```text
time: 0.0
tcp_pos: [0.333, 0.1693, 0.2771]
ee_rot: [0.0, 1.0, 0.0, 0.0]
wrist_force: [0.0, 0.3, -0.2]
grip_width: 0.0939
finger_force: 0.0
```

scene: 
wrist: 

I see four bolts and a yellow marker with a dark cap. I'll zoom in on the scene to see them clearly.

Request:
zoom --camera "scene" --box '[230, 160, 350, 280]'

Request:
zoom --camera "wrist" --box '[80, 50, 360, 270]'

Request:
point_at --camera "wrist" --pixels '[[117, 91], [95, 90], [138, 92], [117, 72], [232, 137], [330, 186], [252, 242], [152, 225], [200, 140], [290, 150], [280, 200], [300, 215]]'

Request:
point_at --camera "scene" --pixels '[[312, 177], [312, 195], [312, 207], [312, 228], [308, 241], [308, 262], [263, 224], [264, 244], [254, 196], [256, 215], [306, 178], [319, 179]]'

▬▬▬▬▬▬▬▬▬▬

_Problem to work on_
Copy out every line of the data above, exactly as given.

_Exercise response_
```text
time: 0.0
tcp_pos: [0.333, 0.1693, 0.2771]
ee_rot: [0.0, 1.0, 0.0, 0.0]
wrist_force: [0.0, 0.3, -0.2]
grip_width: 0.0939
finger_force: 0.0
```

scene: 
wrist: 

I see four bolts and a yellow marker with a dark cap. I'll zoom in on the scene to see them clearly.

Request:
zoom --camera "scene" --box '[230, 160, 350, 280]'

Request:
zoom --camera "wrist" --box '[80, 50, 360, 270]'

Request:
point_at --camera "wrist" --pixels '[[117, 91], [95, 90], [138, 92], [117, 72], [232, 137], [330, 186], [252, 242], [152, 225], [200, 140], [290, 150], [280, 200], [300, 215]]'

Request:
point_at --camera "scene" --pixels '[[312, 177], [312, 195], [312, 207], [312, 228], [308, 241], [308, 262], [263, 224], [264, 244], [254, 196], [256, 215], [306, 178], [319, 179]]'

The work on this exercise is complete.